Brown would have preferred not to restore the link between pensions and earnings and to rely on means-tested pension credits to help the poorest. His main complaint was that it would cost too much. He was also opposed to raising direct taxes to pay for the state pension.

  Since only 42 per cent of the working age population are currently able to save anything for their retirement, it seems that whatever happens, an awful lot of pensioners will be relying on the basic state pension and the means-tested benefits.

 The battle over the Turner report came after a week of frustration for Brown as Blair claimed he needed to remain in the premiership for at least another two years to complete his agenda of proposed changes.

 We also saw two ardent Blairites, former Cabinet Ministers Alan Milburn and Stephen Byers, warning that Brown would not automatically succeed Blair. There were claims that Brown had withdrawn a £200 council tax discount for pensioners in order to damage Blair in the coming local elections.

 This was followed by news from Peter Hain that Blair and Brown were “at odds” and a call from Ashok Kumar, a parliamentary aide to International Development Secretary Hilary Benn, for Blair to step aside quickly to make way for Brown. Hilary Benn then dissociated himself from this call.

 Next we heard that Blair had axed Brown from the party’s campaign launch for the 4th May local elections.

 The following day we heard that Brown and Blair would present a united front at the launch – to refute claims of a deepening rift between them.

 The truth is that rank and file Labour members and the population in general are getting more and more exasperated with the Blair-Brown infighting. Both of them are bad news for working class interests.

 It was in this atmosphere that the Labour Representation Committee warned that Brown cannot count on an automatic move into Blair’s shoes and that the chronic under-funding of pensions is likely to lead to a serious leadership challenge. Let’s hope it does.
Labour is not expected to do well in the coming local elections and there is a growing clamour for Blair to step down. The “loans for peerages” scandal continues to rumble on and the police are now officially investigating corruption claims.

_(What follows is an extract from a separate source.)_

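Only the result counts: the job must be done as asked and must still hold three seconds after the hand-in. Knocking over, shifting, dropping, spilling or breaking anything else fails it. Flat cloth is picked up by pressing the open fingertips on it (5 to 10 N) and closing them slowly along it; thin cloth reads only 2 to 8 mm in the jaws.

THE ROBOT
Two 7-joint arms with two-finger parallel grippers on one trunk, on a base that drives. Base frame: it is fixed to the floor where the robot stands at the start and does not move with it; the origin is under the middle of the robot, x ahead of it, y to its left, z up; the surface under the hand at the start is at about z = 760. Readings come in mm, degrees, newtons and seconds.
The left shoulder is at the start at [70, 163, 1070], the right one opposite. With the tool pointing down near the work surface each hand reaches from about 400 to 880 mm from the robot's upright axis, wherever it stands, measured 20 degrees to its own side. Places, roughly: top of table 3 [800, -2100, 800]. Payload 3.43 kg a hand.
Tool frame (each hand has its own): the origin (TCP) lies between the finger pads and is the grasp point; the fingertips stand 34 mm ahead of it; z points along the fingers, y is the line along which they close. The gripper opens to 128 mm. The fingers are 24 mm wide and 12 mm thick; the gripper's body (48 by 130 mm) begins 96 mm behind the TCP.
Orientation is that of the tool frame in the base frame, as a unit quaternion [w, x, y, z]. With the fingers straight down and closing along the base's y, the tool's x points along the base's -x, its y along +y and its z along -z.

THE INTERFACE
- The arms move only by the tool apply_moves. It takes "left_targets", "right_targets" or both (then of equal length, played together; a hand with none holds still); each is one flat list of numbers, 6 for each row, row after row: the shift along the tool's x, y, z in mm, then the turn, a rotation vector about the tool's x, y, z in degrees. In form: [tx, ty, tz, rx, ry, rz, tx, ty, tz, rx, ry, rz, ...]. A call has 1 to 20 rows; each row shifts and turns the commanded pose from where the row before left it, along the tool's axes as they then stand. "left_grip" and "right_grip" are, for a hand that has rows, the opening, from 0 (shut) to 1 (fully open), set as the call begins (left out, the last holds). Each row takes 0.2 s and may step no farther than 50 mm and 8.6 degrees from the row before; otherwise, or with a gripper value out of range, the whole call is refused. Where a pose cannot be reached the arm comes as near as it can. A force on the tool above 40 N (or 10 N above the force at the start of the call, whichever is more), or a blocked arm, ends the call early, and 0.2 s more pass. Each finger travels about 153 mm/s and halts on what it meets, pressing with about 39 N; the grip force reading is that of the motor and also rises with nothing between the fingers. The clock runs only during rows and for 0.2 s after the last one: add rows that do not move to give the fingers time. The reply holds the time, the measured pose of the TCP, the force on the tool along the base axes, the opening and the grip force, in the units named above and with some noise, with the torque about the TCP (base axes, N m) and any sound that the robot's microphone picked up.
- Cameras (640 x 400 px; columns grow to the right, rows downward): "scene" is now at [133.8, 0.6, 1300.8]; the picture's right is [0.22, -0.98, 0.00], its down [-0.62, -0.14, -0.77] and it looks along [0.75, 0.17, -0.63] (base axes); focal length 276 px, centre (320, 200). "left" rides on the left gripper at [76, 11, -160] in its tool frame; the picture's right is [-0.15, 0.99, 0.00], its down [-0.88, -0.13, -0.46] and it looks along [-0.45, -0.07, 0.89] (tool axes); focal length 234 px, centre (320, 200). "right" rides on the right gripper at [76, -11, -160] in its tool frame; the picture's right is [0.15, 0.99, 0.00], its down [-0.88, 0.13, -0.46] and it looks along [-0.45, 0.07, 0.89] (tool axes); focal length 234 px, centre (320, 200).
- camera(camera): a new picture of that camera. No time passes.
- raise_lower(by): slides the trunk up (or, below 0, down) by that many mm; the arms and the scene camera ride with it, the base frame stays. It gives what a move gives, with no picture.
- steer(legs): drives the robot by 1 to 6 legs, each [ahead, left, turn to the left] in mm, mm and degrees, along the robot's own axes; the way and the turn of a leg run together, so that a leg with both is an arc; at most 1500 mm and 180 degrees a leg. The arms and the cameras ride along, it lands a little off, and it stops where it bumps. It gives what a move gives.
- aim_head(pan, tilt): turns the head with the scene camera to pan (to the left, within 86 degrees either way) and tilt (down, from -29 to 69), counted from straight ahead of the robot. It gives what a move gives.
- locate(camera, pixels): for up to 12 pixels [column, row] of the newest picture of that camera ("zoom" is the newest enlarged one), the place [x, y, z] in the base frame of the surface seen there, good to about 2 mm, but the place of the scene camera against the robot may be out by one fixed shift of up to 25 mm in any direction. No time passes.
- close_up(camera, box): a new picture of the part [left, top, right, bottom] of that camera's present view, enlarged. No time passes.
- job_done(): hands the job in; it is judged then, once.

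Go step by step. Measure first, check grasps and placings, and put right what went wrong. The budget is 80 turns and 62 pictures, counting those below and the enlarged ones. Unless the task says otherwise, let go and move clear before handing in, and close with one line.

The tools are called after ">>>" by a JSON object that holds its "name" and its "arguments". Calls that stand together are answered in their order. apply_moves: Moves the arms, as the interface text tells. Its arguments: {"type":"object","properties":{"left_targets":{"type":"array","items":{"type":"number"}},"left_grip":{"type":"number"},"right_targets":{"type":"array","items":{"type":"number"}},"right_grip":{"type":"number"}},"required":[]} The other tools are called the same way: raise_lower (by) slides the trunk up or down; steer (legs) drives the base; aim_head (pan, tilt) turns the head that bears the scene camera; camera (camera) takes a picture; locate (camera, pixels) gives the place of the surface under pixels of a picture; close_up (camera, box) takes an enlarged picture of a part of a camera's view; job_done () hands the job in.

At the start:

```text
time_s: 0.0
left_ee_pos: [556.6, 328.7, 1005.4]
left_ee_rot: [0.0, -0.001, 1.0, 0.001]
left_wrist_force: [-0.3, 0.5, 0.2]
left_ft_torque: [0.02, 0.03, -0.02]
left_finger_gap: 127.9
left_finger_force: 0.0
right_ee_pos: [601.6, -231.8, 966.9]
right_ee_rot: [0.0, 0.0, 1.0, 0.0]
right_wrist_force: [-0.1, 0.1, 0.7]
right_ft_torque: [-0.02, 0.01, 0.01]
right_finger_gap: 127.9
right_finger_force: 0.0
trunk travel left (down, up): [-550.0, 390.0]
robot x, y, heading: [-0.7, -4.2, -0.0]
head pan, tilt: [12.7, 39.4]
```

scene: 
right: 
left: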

 The NHS financial crisis and jobs massacre is also continuing but both Blair and Brown seem intent on pressing on with further private sector involvement in health and education.

 Repressive measures like the anti-terrorism Acts, the Identity Cards Bill and a new secret police force are coming thick and fast.

 And the death toll in Iraq is still rising. Over a hundred British troops have died and the number injured or taken ill on active service in occupied Iraq now totals 6,700. This is nearly as many as the total number of British troops currently stationed there. Of those casualties, around two thirds have been injured badly enough to have to be sent home to Britain.

 Blair and Brown are as bad as each other – they must both go to make way for a more principled Labour leader. Only the trade unions and the parliamentary Labour Party have the power to boot them out. For the sake of the Labour Party, the country and world peace they must act now.


New war on terror or old class war?

IN THE SAME week that Home Secretary Charles Clarke launched the new Serious and Organised Crime Agency, his colleague, Defence Secretary John Reid, called for the withdrawal of the Geneva conventions. In a speech last Monday, Reid claimed that the Geneva conventions get in the way of the treatment of prisoners; they prevent pre-emptive strikes and hamper intervention “to stop a humanitarian crisis”. And these are things that the world’s great powers claim they need to do these days in a changing world to deal with the threat of international terrorists.

 It’s all down to Bush’s myth of the “war on terror” a war that can never end because it cannot be properly defined – a war that can mean whatever you want it to mean and that you can wage on and on until all opposition to US imperialism anywhere in the world is wiped out.

 When Reid speaks of terrorists, he means people fighting on behalf of poor countries, resisting the onslaught of imperialism by whatever means they can. He does not literally mean those who terrorise civilian populations because the governments of the United States and Britain would be the guiltiest in history.

 Reid is speaking for both Blair and Bush who are now embarrassed at the international condemnation they are attracting after the illegal invasion of Iraq, the torture camps at Guantanamo, Abu Ghraib and many other places – and the future breaches of the Geneva conventions that Bush and Blair are planning against Iran.

 Terrorism is nothing new. The people who drew up the Geneva conventions were well acquainted with violence and horror and terrorism in all its forms. The conventions were an agreement among the world’s powers to limit gratuitous violence and aggression, stem tit-for-tat atrocities and set some ground rules for the treatment of prisoners of war and civilian populations in time of war. They were formulated by bourgeois liberal idealists on an if-we-don’t-do-it-to-you-then-you-won’t-do-it-to-us basis. They were always limited in scope and likely to be ignored when they got in the way of rampant imperialism.

 Reid is calling for all restraints which defend the poor and the weak against the rich and powerful to be scrapped with the excuse that people who oppose imperialism can now communicate with computers and mobile phones. So what! That is a very thin excuse.

 Back in Britain, the new Serious Organised Crime Agency (Soca) is supposed to “make life hell” for the country’s most sophisticated and brutal criminals – to combat the traffickers of drugs and people. It has been described as Britain’s version of the FBI – but a couple of years ago that description was applied to the National Criminal Intelligence Service – which is now to be merged into Soca, along with the National Crime Squad, senior officers from Customs, from the immigration service and from the intelligence services. Soca will be headed by former MI5 chief Stephen Lander.

 The Police Federation has expressed concern that Soca is not a police organisation but it will be equipped with police powers. It blurs the boundaries between many different services and blurs accountability and, according to Blair, it will adopt a “what works” philosophy to disrupt criminal networks.

 When they say it is Britain’s version of the FBI, we should remember that the FBI was set up to combat organised crime yet, in its first decades, ignored the Mafia in America to wage war on communism and socialism.

 We should also remember the situation in the occupied north of Ireland where British state forces operating included the RUC, the British Army, the Special Branch, MI5, MI6, army intelligence and others. It led to rivalry, infighting, confusion and a loss of accountability. It created the situation where collusion was possible – the passing of British intelligence files on Sinn Féin supporters was passed to loyalist death squads – a shoot-to-kill by proxy policy. Long Kesh paved the way for Guantanamo and Belmarsh. Was collusion just a pilot run for policing in Britain?